I went to bed, knowing that no matter what it might cost, I was finished with palliatives and superficial cures; I was resolved to seek out the root of evil, to do something to change the destiny of mothers whose miseries were vast as the sky.

Chapter Eight
I HAVE PROMISES TO KEEP

How were mothers to be saved? I went through many revolving doors, looked around, and, not finding what I was seeking, came out again. I talked incessantly to everybody who seemed to have social welfare at heart. Progressive women whom I consulted were thoroughly discouraging. “Wait until we get the vote. Then we’ll take care of that,” they assured me. I tried the Socialists. Here, there, and everywhere the reply came, “Wait until women have more education. Wait until we secure equal distribution of wealth.” Wait for this and wait for that. Wait! Wait! Wait!

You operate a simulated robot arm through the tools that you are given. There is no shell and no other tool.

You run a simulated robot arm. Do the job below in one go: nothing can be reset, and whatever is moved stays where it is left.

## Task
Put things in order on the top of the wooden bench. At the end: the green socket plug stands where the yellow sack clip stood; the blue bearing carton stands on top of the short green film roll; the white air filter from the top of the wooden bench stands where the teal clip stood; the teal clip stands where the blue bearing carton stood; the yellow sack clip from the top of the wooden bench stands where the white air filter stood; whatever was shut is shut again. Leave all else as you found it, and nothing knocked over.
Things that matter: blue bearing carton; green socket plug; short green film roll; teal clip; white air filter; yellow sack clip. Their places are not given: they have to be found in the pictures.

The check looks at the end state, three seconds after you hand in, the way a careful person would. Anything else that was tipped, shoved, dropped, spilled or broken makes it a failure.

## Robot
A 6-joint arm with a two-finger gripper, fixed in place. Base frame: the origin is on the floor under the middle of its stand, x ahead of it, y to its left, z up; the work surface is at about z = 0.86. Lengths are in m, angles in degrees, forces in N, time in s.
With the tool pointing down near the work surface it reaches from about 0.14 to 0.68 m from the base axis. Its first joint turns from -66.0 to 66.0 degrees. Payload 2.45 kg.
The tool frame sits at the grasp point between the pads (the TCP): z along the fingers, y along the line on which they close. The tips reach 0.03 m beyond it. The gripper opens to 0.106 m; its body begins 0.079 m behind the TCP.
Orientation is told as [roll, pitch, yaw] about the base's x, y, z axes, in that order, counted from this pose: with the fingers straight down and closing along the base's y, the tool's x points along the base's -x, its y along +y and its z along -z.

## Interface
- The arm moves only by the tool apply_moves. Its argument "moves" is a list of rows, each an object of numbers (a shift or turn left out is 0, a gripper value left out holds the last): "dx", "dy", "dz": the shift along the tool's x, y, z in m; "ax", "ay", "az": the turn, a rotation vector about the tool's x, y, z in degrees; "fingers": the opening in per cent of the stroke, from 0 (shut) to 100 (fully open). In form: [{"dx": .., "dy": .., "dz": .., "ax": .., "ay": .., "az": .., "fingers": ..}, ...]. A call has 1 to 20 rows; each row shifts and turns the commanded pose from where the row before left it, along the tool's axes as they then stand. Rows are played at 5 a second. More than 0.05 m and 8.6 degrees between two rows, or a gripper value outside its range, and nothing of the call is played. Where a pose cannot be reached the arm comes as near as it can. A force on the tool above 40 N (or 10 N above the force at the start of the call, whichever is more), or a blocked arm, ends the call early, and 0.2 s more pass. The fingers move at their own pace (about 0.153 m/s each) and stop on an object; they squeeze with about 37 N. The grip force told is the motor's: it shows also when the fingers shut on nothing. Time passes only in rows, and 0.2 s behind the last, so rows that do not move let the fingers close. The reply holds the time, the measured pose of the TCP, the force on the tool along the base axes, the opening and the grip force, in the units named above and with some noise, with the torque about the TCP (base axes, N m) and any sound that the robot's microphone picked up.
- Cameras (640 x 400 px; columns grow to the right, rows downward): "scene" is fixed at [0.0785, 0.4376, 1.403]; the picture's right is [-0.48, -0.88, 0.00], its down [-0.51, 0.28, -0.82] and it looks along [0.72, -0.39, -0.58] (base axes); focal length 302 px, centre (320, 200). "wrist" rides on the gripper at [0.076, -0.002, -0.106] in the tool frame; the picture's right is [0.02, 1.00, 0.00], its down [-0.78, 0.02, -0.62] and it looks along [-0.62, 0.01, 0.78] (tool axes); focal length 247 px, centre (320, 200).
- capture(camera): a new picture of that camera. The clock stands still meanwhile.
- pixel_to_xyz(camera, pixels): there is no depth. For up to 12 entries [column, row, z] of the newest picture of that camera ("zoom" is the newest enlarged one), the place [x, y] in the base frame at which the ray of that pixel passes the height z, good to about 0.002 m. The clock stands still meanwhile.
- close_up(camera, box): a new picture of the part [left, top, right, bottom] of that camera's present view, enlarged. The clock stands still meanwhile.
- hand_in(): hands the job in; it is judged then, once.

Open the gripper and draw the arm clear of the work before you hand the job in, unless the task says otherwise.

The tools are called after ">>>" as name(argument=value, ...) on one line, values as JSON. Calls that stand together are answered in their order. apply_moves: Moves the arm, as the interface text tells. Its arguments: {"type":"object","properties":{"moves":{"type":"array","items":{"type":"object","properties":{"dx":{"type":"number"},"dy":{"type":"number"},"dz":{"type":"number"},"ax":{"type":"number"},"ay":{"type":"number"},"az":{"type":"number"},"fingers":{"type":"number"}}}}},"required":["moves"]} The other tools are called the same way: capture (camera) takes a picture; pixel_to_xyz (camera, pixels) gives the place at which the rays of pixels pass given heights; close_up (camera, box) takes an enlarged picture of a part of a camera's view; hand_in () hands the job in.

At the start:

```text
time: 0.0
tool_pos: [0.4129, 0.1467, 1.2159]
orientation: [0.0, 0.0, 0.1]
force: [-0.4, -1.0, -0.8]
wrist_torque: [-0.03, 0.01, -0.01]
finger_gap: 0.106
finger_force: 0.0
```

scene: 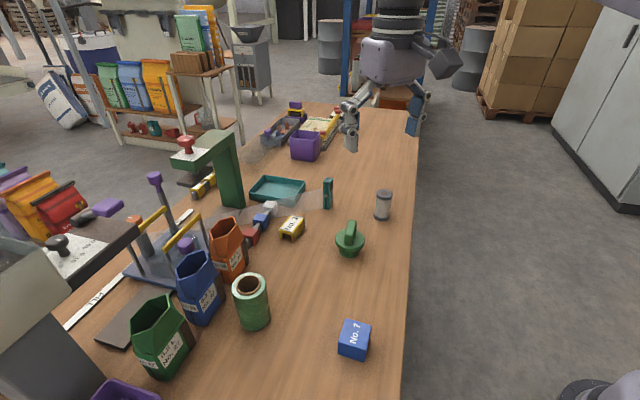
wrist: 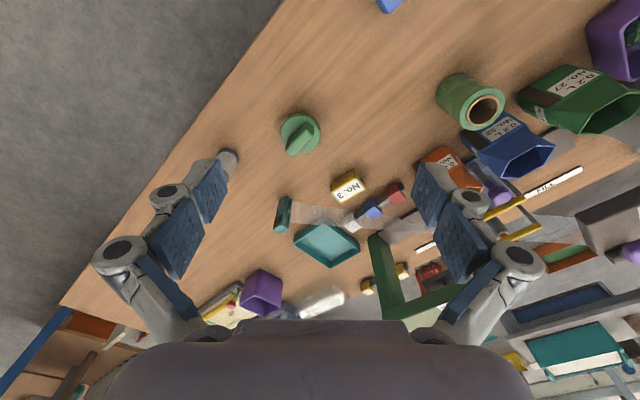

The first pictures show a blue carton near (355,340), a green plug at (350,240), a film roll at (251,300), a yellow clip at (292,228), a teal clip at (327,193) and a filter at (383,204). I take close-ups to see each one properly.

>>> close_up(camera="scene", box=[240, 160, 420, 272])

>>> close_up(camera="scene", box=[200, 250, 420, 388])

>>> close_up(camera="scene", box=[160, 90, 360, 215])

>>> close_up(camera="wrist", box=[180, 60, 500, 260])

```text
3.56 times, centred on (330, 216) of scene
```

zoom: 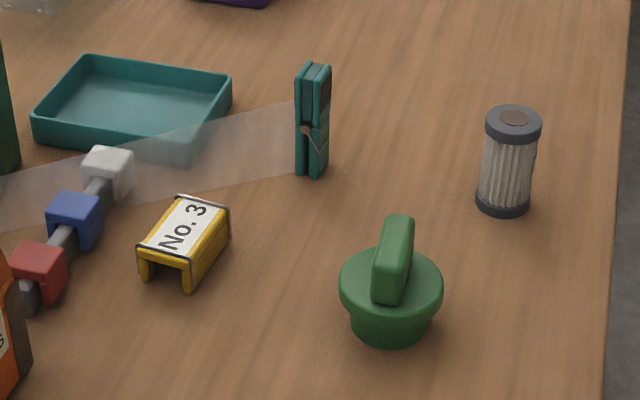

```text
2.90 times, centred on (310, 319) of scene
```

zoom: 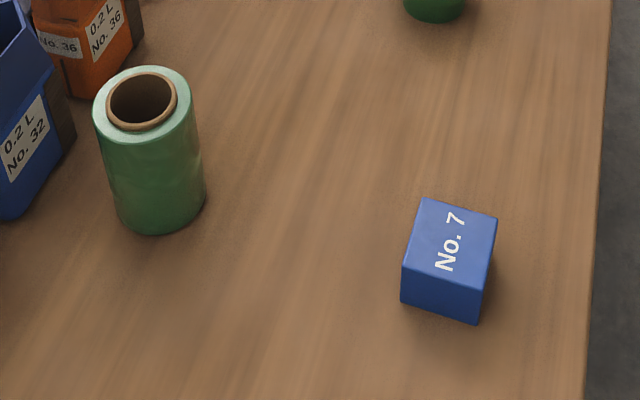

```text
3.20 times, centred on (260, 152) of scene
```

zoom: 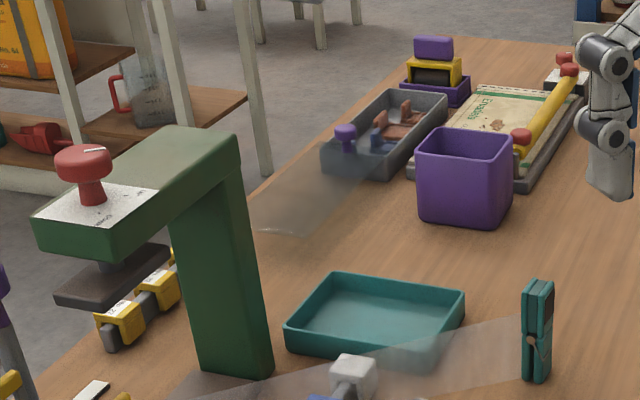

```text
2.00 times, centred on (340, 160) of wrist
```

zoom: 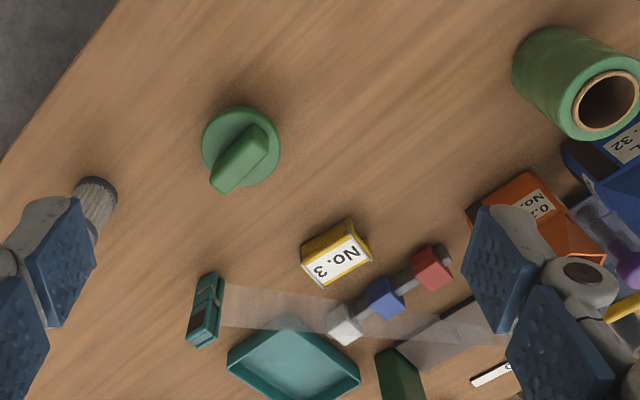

Having no idea how powerful were the laws which laid a blanket of ignorance over the medical profession as well as the laity, I asked various doctors of my acquaintance, “Why aren’t physicians doing something?”

“The people you’re worrying about wouldn’t use contraception if they had it; they breed like rabbits. And, besides, there’s a law against it.”

“Information does exist, doesn’t it?”

“Perhaps, but I doubt whether you can find it. Even if you do, you can’t pass it on. Comstock’ll get you if you don’t watch out.”

In order to ascertain something about this subject which was so mysterious and so unaccountably forbidden, I spent almost a year in the libraries—the Astor, the Lenox, the Academy of Medicine, the Library of Congress, and dozens of others. Hoping that psychological treatises might inform me, I read Auguste Forel and Iwan Block. At one gulp I swallowed Havelock Ellis’ Psychology of Sex, and had psychic indigestion for months thereafter. I was not shocked, but this mountainous array of abnormalities made me spiritually ill. So many volumes were devoted to the exceptional, and so few to the maladjustments of normal married people, which were infinitely more numerous and urgent.

I read translations from the German in which women were advised to have more children because it could be proved statistically that their condition was improved by childbearing. The only article on the question I could discover in American literature was in the Atlantic Monthly by Edward Alsworth Ross of the University of Wisconsin, who brought to the attention of his readers the decline of the birth rate among the upper and educated classes and the increase among the unfit, the consequences of which were sure to be race suicide.